Hello! I am considering the motion of particle in a central field and appear to derive inconsistent equations of motion when the Euler Lagrange equations are applied directly to (1) the Lagrangian $L(r,\dot r, \dot \phi)$ and (2) when conservation of angular momentum is used eliminate $\dot \phi$ to write $L(r,\dot r)$:
Method 1: The Lagrangian for a particle in a central field is $$ L = \frac{1}{2}m\left(\dot r^2 + r^2 \dot \phi^2\right) - U(r)$$ Langrange's equation, ${\rm d}(\partial L/\partial \dot q)/{\rm d}t = \partial L/\partial q$, for $q=\phi$ yields conservation of ang. momentum:
\begin{align} &\frac{{\rm d}}{{\rm d}t}(mr^2\dot \phi) = 0 \quad \Rightarrow \quad mr^2\dot \phi = \text{constant} = M (\text{say})\\ \end{align} Langrange's equation for $q=r$ becomes \begin{align} m\ddot r = mr\dot \phi^2 - {\rm d}U/{\rm d}r = \frac{M^2}{mr^3} - {\rm d}U/{\rm d}r \end{align} where the second equality holds from conservation of ang. momentum.

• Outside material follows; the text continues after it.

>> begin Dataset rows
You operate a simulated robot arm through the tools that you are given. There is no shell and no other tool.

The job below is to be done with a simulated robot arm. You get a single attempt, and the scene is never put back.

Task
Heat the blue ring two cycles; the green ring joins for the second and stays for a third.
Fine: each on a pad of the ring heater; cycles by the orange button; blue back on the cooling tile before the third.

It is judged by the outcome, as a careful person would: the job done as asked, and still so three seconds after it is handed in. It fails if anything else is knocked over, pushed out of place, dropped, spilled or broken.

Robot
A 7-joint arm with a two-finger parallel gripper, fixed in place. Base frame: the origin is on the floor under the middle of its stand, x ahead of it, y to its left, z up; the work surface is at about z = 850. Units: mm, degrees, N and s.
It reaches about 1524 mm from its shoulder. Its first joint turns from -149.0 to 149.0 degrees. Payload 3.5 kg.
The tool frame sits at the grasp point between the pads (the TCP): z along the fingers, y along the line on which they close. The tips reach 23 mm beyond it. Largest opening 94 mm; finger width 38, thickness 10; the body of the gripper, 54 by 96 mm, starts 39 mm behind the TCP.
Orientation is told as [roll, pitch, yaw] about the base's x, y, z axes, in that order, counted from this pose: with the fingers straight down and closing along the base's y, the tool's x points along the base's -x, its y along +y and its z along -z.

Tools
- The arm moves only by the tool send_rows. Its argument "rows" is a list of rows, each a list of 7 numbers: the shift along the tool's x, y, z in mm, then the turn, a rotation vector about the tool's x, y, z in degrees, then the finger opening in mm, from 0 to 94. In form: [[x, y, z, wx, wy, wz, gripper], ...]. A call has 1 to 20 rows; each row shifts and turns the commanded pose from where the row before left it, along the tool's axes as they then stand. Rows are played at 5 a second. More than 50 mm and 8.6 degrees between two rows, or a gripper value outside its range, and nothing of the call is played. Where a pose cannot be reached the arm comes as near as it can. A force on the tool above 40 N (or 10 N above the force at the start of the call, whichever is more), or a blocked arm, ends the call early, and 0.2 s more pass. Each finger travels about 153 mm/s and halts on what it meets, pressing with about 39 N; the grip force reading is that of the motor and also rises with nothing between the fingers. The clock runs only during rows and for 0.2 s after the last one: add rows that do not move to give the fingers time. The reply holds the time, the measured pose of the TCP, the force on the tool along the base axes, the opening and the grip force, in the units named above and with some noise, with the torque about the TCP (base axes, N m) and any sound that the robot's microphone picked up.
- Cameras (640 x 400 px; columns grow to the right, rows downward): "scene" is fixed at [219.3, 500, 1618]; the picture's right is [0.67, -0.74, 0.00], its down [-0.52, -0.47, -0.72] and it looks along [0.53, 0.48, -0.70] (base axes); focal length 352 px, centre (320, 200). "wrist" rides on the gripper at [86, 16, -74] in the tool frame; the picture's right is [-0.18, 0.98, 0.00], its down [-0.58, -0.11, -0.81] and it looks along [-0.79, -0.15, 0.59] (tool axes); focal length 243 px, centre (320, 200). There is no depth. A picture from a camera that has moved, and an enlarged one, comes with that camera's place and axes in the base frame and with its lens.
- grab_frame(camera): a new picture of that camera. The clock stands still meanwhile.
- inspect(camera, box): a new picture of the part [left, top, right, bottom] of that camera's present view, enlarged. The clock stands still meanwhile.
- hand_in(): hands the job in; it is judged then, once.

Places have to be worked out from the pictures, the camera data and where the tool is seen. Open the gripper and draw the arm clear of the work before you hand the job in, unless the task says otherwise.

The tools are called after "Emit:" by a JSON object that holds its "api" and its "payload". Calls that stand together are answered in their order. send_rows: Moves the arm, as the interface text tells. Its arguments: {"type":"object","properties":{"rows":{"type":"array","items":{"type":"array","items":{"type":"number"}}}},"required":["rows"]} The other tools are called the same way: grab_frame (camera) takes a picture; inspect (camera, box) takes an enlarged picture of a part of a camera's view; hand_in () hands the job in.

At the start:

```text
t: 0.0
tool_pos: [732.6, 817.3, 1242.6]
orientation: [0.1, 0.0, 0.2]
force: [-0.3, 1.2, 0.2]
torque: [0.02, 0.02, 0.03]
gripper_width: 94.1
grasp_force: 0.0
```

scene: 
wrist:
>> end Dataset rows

Method 2: Now if we use conservation of ang. momentum $\dot \phi = M/(mr^2)$ to eliminate $\dot \phi$ from our original Lagrangian we have $$ L = \frac{1}{2}m\dot r^2 + \frac{M^2}{2mr^2} -U(r)$$ Lagrange's equation for $r$, ${\rm d}(\partial L/\partial \dot r)/{\rm d}t = \partial L/\partial r$, gives $$m\ddot r = -\frac{M^2}{mr^3} - {\rm d} U/{\rm d} r$$ Compare this to the radial momentum equation of method 1. Note the difference in sign of the term $M^2/(mr^3)$!!
Any ideas of how to resolve the disparity?
Resolution of Disparity. Ref: How can you solve this "paradox"? Central potential in particular the answer by @Craig J Copi. Essentially when computing $\partial L/\partial r$ in method 2 one must remember that although $M$ is a constant of the motion ($\dot M = 0$) that $\partial M/\partial r = 2mr\dot \phi = 2M/r \neq 0$